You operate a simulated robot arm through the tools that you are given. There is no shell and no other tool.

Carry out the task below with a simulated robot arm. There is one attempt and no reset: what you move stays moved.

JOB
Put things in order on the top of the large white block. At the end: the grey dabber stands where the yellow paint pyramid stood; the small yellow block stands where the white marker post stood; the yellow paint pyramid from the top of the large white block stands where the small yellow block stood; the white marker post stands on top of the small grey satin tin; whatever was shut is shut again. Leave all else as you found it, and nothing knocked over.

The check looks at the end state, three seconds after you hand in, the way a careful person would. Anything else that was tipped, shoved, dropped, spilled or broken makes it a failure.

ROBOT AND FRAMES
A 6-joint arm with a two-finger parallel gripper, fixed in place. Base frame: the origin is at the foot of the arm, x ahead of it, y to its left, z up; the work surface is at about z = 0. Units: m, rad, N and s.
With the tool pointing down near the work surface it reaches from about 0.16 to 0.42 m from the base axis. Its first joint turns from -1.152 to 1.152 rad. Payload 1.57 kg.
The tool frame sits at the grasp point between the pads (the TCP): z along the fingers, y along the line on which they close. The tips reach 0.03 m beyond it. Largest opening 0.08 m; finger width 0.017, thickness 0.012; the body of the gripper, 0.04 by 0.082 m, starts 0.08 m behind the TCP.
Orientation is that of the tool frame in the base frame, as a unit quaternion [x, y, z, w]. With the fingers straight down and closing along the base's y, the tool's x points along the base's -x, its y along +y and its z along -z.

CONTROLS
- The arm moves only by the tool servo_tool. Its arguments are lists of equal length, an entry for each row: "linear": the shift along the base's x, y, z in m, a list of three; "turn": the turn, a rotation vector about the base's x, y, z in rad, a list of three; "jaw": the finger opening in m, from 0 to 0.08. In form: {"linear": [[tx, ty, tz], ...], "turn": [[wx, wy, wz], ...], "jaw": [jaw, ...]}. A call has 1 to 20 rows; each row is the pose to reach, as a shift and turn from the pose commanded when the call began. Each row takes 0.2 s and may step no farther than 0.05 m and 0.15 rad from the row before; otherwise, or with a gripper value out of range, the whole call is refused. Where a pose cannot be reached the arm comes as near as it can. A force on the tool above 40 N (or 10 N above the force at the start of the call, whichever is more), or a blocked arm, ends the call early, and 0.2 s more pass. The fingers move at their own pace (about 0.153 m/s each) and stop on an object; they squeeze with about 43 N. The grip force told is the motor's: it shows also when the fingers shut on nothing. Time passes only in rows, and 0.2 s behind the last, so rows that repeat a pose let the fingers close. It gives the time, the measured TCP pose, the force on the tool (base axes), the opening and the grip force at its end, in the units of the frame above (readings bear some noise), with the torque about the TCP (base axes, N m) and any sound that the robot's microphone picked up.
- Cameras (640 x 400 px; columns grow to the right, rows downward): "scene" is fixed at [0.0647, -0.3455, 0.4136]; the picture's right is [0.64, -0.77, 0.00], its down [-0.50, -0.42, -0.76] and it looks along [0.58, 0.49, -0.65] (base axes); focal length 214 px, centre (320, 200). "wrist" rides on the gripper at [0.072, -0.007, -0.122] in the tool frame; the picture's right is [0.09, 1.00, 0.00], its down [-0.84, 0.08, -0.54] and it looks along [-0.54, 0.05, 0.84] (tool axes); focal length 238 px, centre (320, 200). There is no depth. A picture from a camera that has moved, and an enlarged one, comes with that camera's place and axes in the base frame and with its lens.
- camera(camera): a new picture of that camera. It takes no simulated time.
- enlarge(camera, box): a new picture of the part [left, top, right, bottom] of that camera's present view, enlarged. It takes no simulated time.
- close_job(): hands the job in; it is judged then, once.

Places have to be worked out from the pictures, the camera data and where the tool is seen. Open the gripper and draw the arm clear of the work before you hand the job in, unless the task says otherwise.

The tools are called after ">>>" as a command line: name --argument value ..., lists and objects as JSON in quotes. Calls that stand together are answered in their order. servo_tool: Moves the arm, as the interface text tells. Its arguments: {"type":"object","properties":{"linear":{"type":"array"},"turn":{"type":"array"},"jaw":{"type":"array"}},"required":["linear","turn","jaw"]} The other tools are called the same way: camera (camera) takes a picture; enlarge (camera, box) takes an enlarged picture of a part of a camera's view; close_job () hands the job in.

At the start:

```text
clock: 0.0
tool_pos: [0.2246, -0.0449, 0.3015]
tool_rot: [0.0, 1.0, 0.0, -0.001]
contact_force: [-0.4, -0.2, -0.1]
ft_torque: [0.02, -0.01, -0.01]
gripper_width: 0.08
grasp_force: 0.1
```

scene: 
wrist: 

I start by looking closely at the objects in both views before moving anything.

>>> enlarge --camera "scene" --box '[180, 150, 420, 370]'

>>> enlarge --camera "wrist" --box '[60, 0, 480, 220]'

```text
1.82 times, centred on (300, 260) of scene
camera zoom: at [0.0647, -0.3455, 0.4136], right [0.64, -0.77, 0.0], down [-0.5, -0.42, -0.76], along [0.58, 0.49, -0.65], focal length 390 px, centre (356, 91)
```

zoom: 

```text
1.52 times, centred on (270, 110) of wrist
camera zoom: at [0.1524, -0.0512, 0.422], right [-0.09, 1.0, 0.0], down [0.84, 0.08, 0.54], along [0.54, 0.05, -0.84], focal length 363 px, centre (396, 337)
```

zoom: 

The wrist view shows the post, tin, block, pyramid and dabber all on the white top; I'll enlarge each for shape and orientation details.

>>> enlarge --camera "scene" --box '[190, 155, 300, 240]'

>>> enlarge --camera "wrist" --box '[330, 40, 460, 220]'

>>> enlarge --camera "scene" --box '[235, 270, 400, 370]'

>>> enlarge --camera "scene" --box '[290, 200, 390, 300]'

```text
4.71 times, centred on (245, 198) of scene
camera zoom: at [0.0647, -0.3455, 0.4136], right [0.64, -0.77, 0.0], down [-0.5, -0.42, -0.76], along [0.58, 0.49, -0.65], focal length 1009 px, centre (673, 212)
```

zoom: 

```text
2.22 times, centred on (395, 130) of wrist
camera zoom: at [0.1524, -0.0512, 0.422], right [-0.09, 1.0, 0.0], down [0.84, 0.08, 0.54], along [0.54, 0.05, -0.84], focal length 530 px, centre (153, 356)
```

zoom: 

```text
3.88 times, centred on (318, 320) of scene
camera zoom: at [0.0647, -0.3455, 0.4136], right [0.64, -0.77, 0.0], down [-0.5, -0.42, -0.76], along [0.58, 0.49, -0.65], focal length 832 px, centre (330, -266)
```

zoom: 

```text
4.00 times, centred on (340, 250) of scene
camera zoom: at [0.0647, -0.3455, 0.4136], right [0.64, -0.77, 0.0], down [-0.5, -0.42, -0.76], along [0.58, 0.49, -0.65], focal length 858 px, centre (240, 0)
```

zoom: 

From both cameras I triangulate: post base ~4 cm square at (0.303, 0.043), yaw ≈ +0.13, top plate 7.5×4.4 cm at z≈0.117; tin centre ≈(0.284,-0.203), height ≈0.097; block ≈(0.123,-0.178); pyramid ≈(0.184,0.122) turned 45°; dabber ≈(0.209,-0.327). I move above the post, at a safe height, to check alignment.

■ **Directions**
Copy each line of the data above without altering a single character.

■ **Answer below**
You operate a simulated robot arm through the tools that you are given. There is no shell and no other tool.

Carry out the task below with a simulated robot arm. There is one attempt and no reset: what you move stays moved.

JOB
Put things in order on the top of the large white block. At the end: the grey dabber stands where the yellow paint pyramid stood; the small yellow block stands where the white marker post stood; the yellow paint pyramid from the top of the large white block stands where the small yellow block stood; the white marker post stands on top of the small grey satin tin; whatever was shut is shut again. Leave all else as you found it, and nothing knocked over.

The check looks at the end state, three seconds after you hand in, the way a careful person would. Anything else that was tipped, shoved, dropped, spilled or broken makes it a failure.

ROBOT AND FRAMES
A 6-joint arm with a two-finger parallel gripper, fixed in place. Base frame: the origin is at the foot of the arm, x ahead of it, y to its left, z up; the work surface is at about z = 0. Units: m, rad, N and s.
With the tool pointing down near the work surface it reaches from about 0.16 to 0.42 m from the base axis. Its first joint turns from -1.152 to 1.152 rad. Payload 1.57 kg.
The tool frame sits at the grasp point between the pads (the TCP): z along the fingers, y along the line on which they close. The tips reach 0.03 m beyond it. Largest opening 0.08 m; finger width 0.017, thickness 0.012; the body of the gripper, 0.04 by 0.082 m, starts 0.08 m behind the TCP.
Orientation is that of the tool frame in the base frame, as a unit quaternion [x, y, z, w]. With the fingers straight down and closing along the base's y, the tool's x points along the base's -x, its y along +y and its z along -z.

CONTROLS
- The arm moves only by the tool servo_tool. Its arguments are lists of equal length, an entry for each row: "linear": the shift along the base's x, y, z in m, a list of three; "turn": the turn, a rotation vector about the base's x, y, z in rad, a list of three; "jaw": the finger opening in m, from 0 to 0.08. In form: {"linear": [[tx, ty, tz], ...], "turn": [[wx, wy, wz], ...], "jaw": [jaw, ...]}. A call has 1 to 20 rows; each row is the pose to reach, as a shift and turn from the pose commanded when the call began. Each row takes 0.2 s and may step no farther than 0.05 m and 0.15 rad from the row before; otherwise, or with a gripper value out of range, the whole call is refused. Where a pose cannot be reached the arm comes as near as it can. A force on the tool above 40 N (or 10 N above the force at the start of the call, whichever is more), or a blocked arm, ends the call early, and 0.2 s more pass. The fingers move at their own pace (about 0.153 m/s each) and stop on an object; they squeeze with about 43 N. The grip force told is the motor's: it shows also when the fingers shut on nothing. Time passes only in rows, and 0.2 s behind the last, so rows that repeat a pose let the fingers close. It gives the time, the measured TCP pose, the force on the tool (base axes), the opening and the grip force at its end, in the units of the frame above (readings bear some noise), with the torque about the TCP (base axes, N m) and any sound that the robot's microphone picked up.
- Cameras (640 x 400 px; columns grow to the right, rows downward): "scene" is fixed at [0.0647, -0.3455, 0.4136]; the picture's right is [0.64, -0.77, 0.00], its down [-0.50, -0.42, -0.76] and it looks along [0.58, 0.49, -0.65] (base axes); focal length 214 px, centre (320, 200). "wrist" rides on the gripper at [0.072, -0.007, -0.122] in the tool frame; the picture's right is [0.09, 1.00, 0.00], its down [-0.84, 0.08, -0.54] and it looks along [-0.54, 0.05, 0.84] (tool axes); focal length 238 px, centre (320, 200). There is no depth. A picture from a camera that has moved, and an enlarged one, comes with that camera's place and axes in the base frame and with its lens.
- camera(camera): a new picture of that camera. It takes no simulated time.
- enlarge(camera, box): a new picture of the part [left, top, right, bottom] of that camera's present view, enlarged. It takes no simulated time.
- close_job(): hands the job in; it is judged then, once.

Places have to be worked out from the pictures, the camera data and where the tool is seen. Open the gripper and draw the arm clear of the work before you hand the job in, unless the task says otherwise.

The tools are called after ">>>" as a command line: name --argument value ..., lists and objects as JSON in quotes. Calls that stand together are answered in their order. servo_tool: Moves the arm, as the interface text tells. Its arguments: {"type":"object","properties":{"linear":{"type":"array"},"turn":{"type":"array"},"jaw":{"type":"array"}},"required":["linear","turn","jaw"]} The other tools are called the same way: camera (camera) takes a picture; enlarge (camera, box) takes an enlarged picture of a part of a camera's view; close_job () hands the job in.

At the start:

```text
clock: 0.0
tool_pos: [0.2246, -0.0449, 0.3015]
tool_rot: [0.0, 1.0, 0.0, -0.001]
contact_force: [-0.4, -0.2, -0.1]
ft_torque: [0.02, -0.01, -0.01]
gripper_width: 0.08
grasp_force: 0.1
```

scene: 
wrist: 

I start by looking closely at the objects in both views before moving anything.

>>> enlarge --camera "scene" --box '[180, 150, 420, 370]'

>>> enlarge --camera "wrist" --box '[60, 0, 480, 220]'

```text
1.82 times, centred on (300, 260) of scene
camera zoom: at [0.0647, -0.3455, 0.4136], right [0.64, -0.77, 0.0], down [-0.5, -0.42, -0.76], along [0.58, 0.49, -0.65], focal length 390 px, centre (356, 91)
```

zoom: 

```text
1.52 times, centred on (270, 110) of wrist
camera zoom: at [0.1524, -0.0512, 0.422], right [-0.09, 1.0, 0.0], down [0.84, 0.08, 0.54], along [0.54, 0.05, -0.84], focal length 363 px, centre (396, 337)
```

zoom: 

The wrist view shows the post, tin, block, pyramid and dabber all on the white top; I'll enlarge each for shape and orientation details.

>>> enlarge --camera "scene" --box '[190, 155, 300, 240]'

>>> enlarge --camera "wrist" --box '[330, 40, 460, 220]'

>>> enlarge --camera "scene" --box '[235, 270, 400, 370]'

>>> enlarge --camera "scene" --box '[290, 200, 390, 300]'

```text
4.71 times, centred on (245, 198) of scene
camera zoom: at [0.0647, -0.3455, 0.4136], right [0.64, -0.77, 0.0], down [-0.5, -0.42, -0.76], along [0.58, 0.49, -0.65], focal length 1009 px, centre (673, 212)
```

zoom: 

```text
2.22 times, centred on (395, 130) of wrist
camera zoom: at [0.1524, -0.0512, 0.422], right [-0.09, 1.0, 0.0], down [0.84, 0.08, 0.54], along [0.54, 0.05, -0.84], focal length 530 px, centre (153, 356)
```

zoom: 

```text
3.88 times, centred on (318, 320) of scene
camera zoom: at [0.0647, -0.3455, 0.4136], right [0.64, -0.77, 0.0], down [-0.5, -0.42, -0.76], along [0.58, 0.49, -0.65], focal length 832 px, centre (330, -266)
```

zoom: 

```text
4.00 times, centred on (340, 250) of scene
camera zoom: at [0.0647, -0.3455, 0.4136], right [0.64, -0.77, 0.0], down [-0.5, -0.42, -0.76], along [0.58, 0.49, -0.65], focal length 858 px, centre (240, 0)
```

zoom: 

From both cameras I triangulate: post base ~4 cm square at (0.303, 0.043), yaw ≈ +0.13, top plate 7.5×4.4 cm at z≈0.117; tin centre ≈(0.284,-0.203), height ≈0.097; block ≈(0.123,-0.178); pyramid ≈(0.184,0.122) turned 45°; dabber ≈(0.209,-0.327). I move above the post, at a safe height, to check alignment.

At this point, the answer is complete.